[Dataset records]
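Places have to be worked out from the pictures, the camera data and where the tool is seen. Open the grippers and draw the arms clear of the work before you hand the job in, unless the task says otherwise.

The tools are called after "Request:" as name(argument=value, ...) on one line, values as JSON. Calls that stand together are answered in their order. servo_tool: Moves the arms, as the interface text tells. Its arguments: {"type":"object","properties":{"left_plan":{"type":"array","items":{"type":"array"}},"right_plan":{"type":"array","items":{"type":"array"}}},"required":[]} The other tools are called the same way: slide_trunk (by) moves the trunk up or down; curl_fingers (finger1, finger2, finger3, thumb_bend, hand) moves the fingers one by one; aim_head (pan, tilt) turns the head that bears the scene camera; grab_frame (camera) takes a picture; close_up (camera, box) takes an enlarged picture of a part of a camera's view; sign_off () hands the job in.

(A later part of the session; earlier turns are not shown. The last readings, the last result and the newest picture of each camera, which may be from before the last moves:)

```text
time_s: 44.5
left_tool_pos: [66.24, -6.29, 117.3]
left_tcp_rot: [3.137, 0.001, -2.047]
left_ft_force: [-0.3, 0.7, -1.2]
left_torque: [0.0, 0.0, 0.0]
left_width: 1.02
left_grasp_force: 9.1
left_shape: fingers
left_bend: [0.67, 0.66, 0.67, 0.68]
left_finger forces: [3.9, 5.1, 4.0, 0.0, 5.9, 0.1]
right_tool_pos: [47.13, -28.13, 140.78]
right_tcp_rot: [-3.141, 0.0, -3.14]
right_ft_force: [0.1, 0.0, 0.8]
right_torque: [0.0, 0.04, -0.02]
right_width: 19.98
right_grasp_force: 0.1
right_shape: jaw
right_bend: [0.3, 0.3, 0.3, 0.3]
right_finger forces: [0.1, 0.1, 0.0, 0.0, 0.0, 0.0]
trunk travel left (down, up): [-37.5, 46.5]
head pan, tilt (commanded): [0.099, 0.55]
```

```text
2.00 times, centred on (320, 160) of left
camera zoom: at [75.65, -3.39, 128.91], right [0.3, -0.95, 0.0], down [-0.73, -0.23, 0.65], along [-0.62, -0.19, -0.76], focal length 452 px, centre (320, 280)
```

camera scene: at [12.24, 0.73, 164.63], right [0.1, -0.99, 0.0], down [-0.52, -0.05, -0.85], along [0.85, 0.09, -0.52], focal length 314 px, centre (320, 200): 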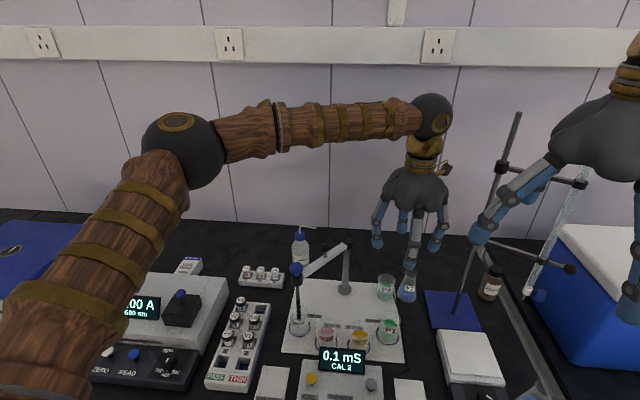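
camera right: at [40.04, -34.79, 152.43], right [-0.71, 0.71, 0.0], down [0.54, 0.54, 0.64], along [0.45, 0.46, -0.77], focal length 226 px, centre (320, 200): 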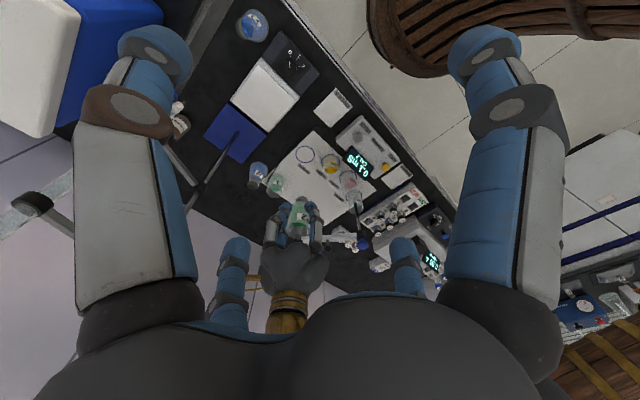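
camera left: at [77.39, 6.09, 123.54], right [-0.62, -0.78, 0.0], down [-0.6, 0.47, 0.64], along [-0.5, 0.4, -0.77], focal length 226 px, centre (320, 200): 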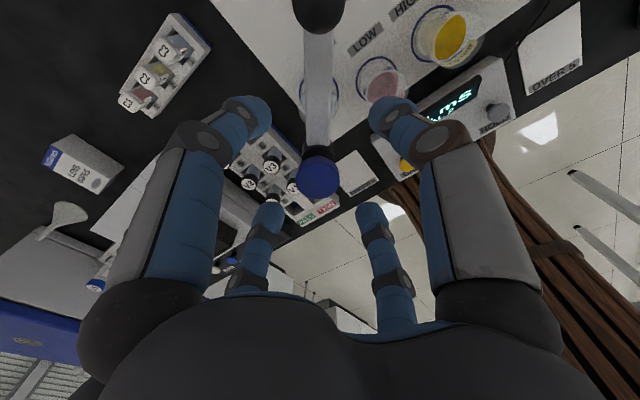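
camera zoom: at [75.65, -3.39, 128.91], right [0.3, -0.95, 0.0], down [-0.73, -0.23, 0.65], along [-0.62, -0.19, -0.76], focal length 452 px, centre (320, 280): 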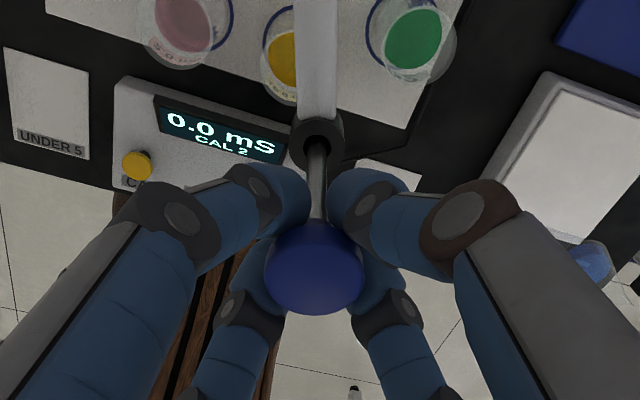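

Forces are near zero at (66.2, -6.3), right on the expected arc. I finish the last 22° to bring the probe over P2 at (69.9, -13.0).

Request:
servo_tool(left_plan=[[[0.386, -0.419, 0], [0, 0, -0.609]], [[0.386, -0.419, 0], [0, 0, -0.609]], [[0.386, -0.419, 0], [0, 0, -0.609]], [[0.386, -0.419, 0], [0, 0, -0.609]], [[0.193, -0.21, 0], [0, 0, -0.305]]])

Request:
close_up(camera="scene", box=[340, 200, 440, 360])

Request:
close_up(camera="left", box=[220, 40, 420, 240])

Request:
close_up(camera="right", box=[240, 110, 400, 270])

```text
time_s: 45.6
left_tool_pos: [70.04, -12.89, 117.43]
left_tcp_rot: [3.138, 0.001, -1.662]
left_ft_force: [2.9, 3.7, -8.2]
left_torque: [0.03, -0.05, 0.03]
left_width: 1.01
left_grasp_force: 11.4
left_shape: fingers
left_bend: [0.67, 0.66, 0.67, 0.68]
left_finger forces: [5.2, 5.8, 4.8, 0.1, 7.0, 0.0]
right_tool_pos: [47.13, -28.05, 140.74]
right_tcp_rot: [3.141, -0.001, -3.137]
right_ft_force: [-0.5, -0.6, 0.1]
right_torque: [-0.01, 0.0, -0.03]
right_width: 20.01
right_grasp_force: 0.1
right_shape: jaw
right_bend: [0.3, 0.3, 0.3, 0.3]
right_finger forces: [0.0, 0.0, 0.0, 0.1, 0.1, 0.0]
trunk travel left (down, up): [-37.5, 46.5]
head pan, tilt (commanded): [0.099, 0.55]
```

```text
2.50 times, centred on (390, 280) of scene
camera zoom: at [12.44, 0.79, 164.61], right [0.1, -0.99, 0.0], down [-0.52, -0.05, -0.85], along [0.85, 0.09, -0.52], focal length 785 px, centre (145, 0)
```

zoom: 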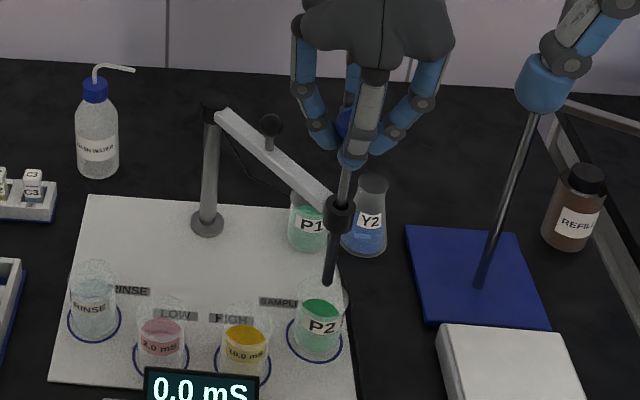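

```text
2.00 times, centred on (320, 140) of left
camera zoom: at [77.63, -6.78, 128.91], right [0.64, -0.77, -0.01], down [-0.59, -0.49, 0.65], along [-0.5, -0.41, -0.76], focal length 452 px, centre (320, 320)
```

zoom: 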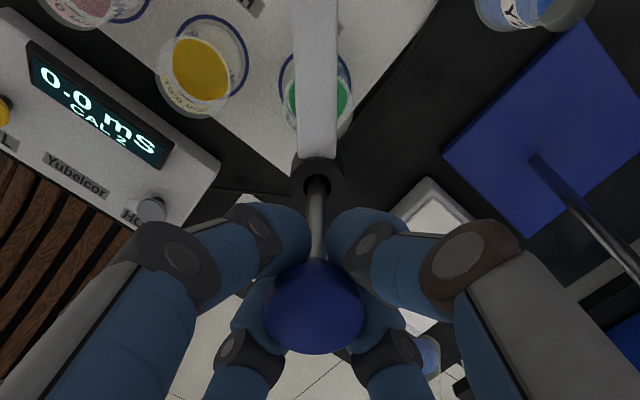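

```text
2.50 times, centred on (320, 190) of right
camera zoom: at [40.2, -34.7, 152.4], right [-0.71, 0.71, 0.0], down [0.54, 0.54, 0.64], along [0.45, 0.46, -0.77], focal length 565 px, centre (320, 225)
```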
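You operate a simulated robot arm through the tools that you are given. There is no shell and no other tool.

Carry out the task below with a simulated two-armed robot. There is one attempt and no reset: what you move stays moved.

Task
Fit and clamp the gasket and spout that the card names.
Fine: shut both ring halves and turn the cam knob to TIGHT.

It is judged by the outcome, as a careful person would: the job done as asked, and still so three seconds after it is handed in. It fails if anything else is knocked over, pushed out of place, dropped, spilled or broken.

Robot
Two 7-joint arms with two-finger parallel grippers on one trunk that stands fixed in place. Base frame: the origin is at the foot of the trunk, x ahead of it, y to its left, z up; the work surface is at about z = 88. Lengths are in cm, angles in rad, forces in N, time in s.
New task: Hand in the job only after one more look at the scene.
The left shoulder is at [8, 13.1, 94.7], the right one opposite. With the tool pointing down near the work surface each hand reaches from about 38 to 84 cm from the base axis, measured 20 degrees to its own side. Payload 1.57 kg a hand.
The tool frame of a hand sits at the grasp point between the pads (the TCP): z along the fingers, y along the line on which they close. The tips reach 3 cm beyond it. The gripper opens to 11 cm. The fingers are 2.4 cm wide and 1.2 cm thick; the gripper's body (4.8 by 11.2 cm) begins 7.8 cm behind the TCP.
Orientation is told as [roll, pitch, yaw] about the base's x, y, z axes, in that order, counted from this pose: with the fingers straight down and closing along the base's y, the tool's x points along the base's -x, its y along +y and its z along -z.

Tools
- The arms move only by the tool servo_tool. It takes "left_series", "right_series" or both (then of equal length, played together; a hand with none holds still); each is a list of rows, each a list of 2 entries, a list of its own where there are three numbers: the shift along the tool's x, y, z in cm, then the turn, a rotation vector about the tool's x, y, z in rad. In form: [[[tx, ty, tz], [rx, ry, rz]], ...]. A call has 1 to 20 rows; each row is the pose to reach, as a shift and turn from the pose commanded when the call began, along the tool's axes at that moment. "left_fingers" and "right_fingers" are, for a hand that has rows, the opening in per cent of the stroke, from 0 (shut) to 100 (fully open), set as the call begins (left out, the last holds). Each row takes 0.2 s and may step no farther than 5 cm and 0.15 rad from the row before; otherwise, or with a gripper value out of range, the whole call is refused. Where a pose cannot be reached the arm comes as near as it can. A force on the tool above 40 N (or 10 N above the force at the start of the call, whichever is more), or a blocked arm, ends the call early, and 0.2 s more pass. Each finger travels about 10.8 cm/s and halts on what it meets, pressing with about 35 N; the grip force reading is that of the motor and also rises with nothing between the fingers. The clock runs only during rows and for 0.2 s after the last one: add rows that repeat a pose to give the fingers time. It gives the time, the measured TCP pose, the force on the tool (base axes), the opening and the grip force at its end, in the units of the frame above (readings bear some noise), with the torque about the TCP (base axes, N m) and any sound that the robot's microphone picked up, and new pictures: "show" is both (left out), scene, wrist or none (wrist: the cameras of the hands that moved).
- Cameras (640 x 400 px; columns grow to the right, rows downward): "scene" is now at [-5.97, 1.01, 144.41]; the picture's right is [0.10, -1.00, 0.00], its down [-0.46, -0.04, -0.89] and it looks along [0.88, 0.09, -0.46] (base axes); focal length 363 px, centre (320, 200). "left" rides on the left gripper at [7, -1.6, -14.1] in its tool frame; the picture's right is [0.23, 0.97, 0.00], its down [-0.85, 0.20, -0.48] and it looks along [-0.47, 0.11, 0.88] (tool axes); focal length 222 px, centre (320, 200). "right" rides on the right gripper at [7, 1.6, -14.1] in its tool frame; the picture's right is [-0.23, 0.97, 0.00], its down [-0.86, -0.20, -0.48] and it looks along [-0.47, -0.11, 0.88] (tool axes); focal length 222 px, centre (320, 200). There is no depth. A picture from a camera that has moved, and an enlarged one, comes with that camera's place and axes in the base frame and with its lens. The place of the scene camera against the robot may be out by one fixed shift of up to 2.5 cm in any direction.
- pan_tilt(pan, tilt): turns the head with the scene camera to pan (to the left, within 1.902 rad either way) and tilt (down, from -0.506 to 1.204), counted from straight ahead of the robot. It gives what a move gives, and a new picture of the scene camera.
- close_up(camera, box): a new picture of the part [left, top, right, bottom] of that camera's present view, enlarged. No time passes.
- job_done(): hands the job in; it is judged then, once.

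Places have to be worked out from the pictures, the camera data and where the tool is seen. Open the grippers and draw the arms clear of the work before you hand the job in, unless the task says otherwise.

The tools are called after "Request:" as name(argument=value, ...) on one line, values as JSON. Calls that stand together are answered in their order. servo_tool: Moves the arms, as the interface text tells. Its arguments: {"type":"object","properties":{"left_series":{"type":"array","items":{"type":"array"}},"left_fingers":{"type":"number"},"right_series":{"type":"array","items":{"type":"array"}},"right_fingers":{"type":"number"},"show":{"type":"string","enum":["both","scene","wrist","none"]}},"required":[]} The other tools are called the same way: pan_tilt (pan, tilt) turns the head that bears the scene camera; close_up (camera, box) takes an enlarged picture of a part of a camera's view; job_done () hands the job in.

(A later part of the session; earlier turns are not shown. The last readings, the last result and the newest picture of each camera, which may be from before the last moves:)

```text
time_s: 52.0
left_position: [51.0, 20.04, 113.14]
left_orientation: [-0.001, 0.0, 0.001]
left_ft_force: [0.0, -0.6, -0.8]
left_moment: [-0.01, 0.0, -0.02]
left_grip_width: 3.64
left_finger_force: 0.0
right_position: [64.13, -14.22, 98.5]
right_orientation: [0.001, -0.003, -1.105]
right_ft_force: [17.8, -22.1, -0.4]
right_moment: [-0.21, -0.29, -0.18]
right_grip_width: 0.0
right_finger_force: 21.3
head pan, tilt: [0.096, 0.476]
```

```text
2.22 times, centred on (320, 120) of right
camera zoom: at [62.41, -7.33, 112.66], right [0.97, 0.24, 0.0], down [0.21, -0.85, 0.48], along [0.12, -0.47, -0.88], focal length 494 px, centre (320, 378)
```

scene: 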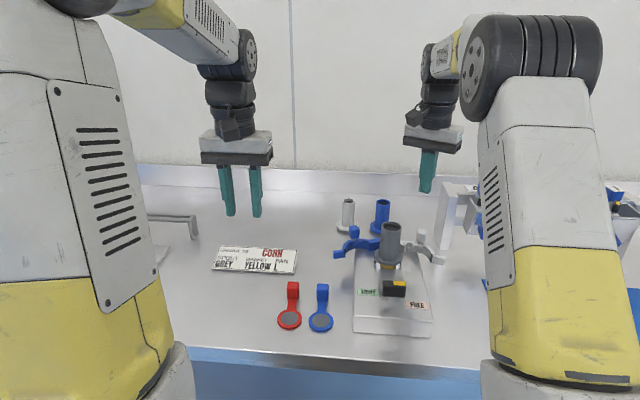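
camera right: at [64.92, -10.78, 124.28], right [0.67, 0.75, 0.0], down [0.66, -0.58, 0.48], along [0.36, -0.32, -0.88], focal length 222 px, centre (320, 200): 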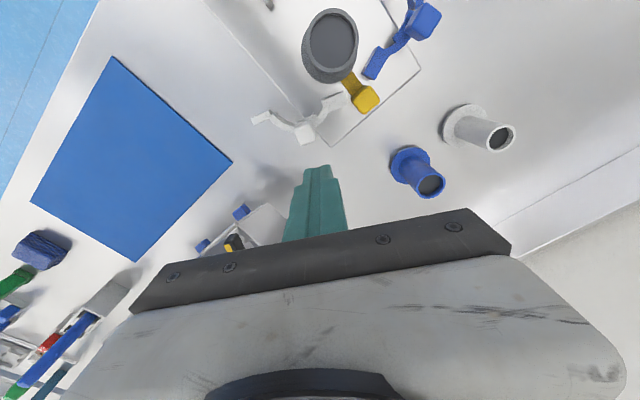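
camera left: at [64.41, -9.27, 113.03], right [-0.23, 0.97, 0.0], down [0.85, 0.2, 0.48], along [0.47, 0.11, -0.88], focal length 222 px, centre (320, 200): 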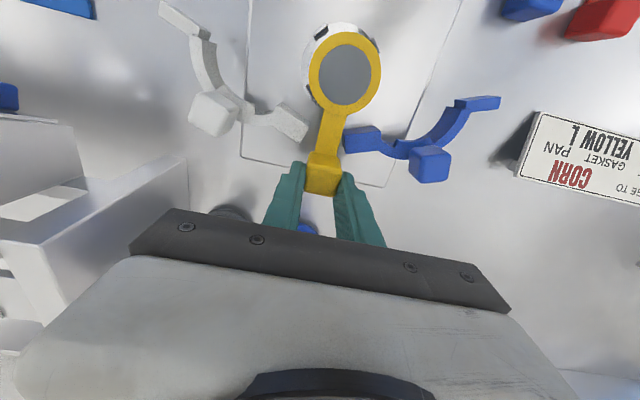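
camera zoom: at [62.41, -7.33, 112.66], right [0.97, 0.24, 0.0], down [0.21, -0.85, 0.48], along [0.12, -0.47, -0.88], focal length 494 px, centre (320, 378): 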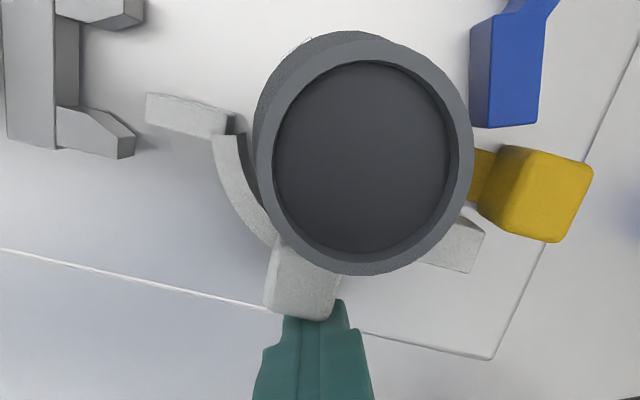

Goal:
Nothing but the lines from the one with "Fit and clamp" to the one with "The left shoulder" should be echoed, both of them included, exactly as written.

Reply to the task:
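Fit and clamp the gasket and spout that the card names.
Fine: shut both ring halves and turn the cam knob to TIGHT.

It is judged by the outcome, as a careful person would: the job done as asked, and still so three seconds after it is handed in. It fails if anything else is knocked over, pushed out of place, dropped, spilled or broken.

Robot
Two 7-joint arms with two-finger parallel grippers on one trunk that stands fixed in place. Base frame: the origin is at the foot of the trunk, x ahead of it, y to its left, z up; the work surface is at about z = 88. Lengths are in cm, angles in rad, forces in N, time in s.
New task: Hand in the job only after one more look at the scene.
The left shoulder is at [8, 13.1, 94.7], the right one opposite. With the tool pointing down near the work surface each hand reaches from about 38 to 84 cm from the base axis, measured 20 degrees to its own side. Payload 1.57 kg a hand.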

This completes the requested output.